On ne rencontrera jamais, quoi qu’on fasse, de véritable puissance parmi les hommes, que dans le concours libre des volontés. Or, il n’y a au monde que le patriotisme, ou la religion, qui puisse faire marcher pendant long-temps vers un même but l’universalité des citoyens.

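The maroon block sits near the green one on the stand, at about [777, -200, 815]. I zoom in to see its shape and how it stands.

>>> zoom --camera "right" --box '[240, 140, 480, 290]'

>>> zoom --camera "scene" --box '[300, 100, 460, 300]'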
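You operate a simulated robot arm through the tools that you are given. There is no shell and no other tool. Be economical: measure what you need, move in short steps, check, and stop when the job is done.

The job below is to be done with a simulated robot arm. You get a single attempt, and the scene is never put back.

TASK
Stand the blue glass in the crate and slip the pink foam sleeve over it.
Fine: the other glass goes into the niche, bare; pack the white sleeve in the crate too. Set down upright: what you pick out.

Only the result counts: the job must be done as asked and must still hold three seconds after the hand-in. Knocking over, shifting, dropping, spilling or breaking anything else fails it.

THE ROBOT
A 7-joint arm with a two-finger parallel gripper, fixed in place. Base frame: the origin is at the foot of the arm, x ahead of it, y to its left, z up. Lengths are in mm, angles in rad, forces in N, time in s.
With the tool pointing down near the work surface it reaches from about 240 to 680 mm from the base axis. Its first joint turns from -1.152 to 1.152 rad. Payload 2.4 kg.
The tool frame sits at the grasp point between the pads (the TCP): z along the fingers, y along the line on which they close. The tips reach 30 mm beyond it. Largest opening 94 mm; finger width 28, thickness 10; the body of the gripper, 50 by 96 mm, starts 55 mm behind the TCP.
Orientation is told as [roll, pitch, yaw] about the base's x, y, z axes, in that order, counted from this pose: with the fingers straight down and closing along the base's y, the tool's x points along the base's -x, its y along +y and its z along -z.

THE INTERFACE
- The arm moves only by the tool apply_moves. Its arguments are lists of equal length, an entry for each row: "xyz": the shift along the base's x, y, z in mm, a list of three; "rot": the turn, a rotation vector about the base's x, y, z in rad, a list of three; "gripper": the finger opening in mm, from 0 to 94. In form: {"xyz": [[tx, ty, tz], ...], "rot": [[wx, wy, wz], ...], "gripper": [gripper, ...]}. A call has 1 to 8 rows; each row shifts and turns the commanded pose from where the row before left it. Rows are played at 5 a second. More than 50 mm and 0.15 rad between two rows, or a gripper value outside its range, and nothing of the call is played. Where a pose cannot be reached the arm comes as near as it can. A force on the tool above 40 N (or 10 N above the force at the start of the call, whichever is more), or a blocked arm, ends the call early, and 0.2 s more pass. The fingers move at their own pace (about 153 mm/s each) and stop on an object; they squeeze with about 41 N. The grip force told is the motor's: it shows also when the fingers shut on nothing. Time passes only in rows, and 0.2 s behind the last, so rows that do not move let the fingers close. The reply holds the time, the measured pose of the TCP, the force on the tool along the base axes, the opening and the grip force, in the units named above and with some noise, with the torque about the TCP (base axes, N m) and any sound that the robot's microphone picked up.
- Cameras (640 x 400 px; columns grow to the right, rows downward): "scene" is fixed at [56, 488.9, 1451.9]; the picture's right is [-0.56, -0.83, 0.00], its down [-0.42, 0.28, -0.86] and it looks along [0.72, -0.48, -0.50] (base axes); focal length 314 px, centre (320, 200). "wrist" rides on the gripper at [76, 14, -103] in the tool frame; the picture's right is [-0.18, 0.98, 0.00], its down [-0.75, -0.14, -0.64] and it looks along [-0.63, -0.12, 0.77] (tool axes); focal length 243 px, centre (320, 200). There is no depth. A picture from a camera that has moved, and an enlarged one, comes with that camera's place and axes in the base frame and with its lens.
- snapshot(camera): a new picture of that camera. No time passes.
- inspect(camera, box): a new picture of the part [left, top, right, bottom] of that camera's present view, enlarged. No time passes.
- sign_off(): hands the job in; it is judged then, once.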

Il ne dépend pas des lois de ranimer des croyances qui s’éteignent ; mais il dépend des lois d’intéresser les hommes aux destinées de leur pays. Il dépend des lois de réveiller et de diriger cet instinct vague de la patrie qui n’abandonne jamais le cœur de l’homme, et, en le liant aux pensées, aux passions, aux habitudes de chaque jour, d’en faire un sentiment réfléchi et durable. Et qu’on ne dise point qu’il est trop tard pour le tenter ; les nations ne vieillissent point de la même manière que les hommes. Chaque génération qui naît dans leur sein est comme un peuple nouveau qui vient s’offrir à la main du législateur.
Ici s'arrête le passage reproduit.